Project Camelot Described
Project Camelot was initiated in 1963 by planners in the Army Office of Research and Development who were concerned about combating Soviet-inspired "wars of national liberation" in countries such as Cuba, Yemen, and the Belgian Congo. They were prepared to believe what the experts had been saying since 1945: behavioral expertise had a very important, perhaps the most important, contribution to make to Cold War victory over communism. Their goal—nothing less than the prediction and control of the social and psychological preconditions of Third World revolution—reflected the most lavish ambitions of psychological experts. In the words of its architects, "Project CAMELOT is a study whose objective is to determine the feasibility of developing a general social systems model which would make it possible to
predict and influence politically significant aspects of social change in the developing nations of the world."[2] In spite of the code name (chosen to "connote the right sorts of things ... the development of a stable society with domestic tranquility and peace and justice for all") and the ill-fated effort to disguise its military sponsorship in Chile (a lie which led to the project's exposure), Camelot was not officially classified.[3]
Camelot's mandate to "predict and influence" the process of Third World development marked it as a product of the World War II world-view. Additionally, it embodied the trend toward counterinsurgency and special operations that was so firmly identified with the Kennedy administration and its pledge to undermine the Soviet Union's support for liberation movements around the world, which Khrushchev had announced as a doctrine of Soviet policy in his famous 1960 speech "For New Victories of the World Communist Movement."
The project was funded through the Special Operations Research Organization (SORO), one of the many campus-based contract research organizations that appeared after 1945 to service the Defense Department's scientific research effort. A nonprofit organization founded in 1956, SORO existed for the purpose of conducting "non-material research in support of the Department of the Army's missions in such fields as counterinsurgency, unconventional warfare, psychological operations, and military assistance."[4] SORO was so loosely affiliated with the American University that some critics retrospectively dismissed its campus setting as clever camouflage. Its director, Theodore Vallance, had been a psychological researcher during World War II, when he was an army lieutenant in charge of a field laboratory that studied B-29 gunsights and gunners at Laredo Army Air Field, in Texas.[5]
By the early 1960s Vallance was predicting a big role for "paramilitary" psychology in the "cultural engineering" of emerging Third World states, a logical outgrowth of the military's "trend away from emphasis on human components for hardware systems toward emphasis on human components of social systems."[6] Vallance was a staunch partisan of a politically neutral military psychology, very much like Charles Bray's "technology of human behavior." He was careful to describe Camelot as "an objective, nonnormative study concerned with what is or might be and not with what ought to be ."[7] In addition to Camelot, SORO's work included providing the army with dozens of country-specific handbooks on psychological operations, case studies of South-
east Asia focusing on the exploitation of psychological vulnerabilities, and a comprehensive data bank called the Counter-Insurgency Information Analysis Center.

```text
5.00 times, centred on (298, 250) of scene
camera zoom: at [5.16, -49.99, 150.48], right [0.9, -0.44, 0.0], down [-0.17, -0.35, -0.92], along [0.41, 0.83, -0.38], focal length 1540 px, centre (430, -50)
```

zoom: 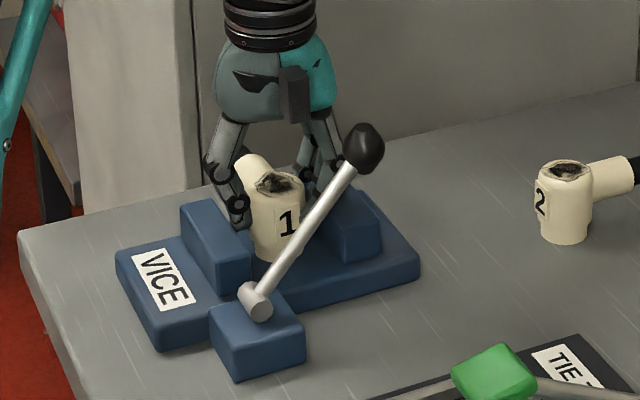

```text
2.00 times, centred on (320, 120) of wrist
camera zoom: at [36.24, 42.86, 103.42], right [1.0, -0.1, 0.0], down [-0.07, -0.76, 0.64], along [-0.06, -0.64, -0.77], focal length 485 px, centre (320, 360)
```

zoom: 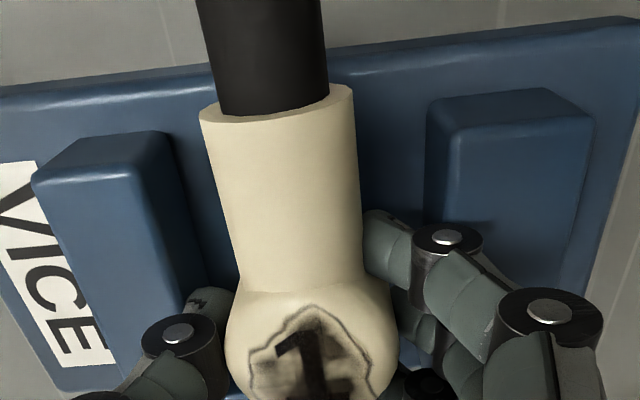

Camelot's projected research plan bore all the telltale traces of the World War II-era conception of an ambitious and integrated behavioral science. Psychology, cultural anthropology, and sociology were all slated to make important contributions to the final goal of the project: a model of a social system experiencing internal war accurate enough to be predictive, and therefore useful, to military policy-makers. To reach that goal, Camelot's designers anticipated moving ahead in several phases. Phase one consisted of reviewing the existing data on internal war, a largely theoretical challenge already engaging the talents of many mainstream behavioral scientists. Phase two would produce twenty-one case studies of post-World War II insurgencies and five contemporary field studies with the explicit goal of developing predictive indicators. Phase three would bring the work of the first two phases to bear on a single in-depth analysis of an undetermined country. Phase four would validate the findings of phase three, and the project as a whole, by applying the model to yet another national case.[8]
The project's focus was Latin America, and Rex Hopper, a Brooklyn College sociologist and Latin America expert, was chosen as Camelot's director. Countries in Asia and Africa, however, were also found on Camelot's list of foreign areas in need of study. Vietnam, for example, was a clear target for research and the project exploded into public view at precisely the moment when U.S. involvement in Vietnam escalated: mid-1965. "There is a general consensus that the problem [of Third World revolution] is intimately related to the social structure, culture, and behavioral patterns in the countries involved," army research and development chief Lt. Gen. W. W. Dick informed Congress. "Vietnam illustrates the problem very clearly."[9] It was also a bare two months after marines had landed in the Dominican Republic, intervening to prevent a purported Communist takeover.
Had it come to fruition, Camelot would have been the largest, and certainly the most generously funded, behavioral research project in U.S. history. With a $4-$6 million contract over a period of three years, it was considered a veritable Manhattan Project for the behavioral sciences, at least by many of the intellectuals whose services were in heavy, demand.[10] Prominent behavioral scientists, including sociologists Jessie Bernard, Lewis Coser, and Neil Smelser, were among the project's con-
sultants, and the National Academy of Sciences agreed to provide Camelot with an advisory committee.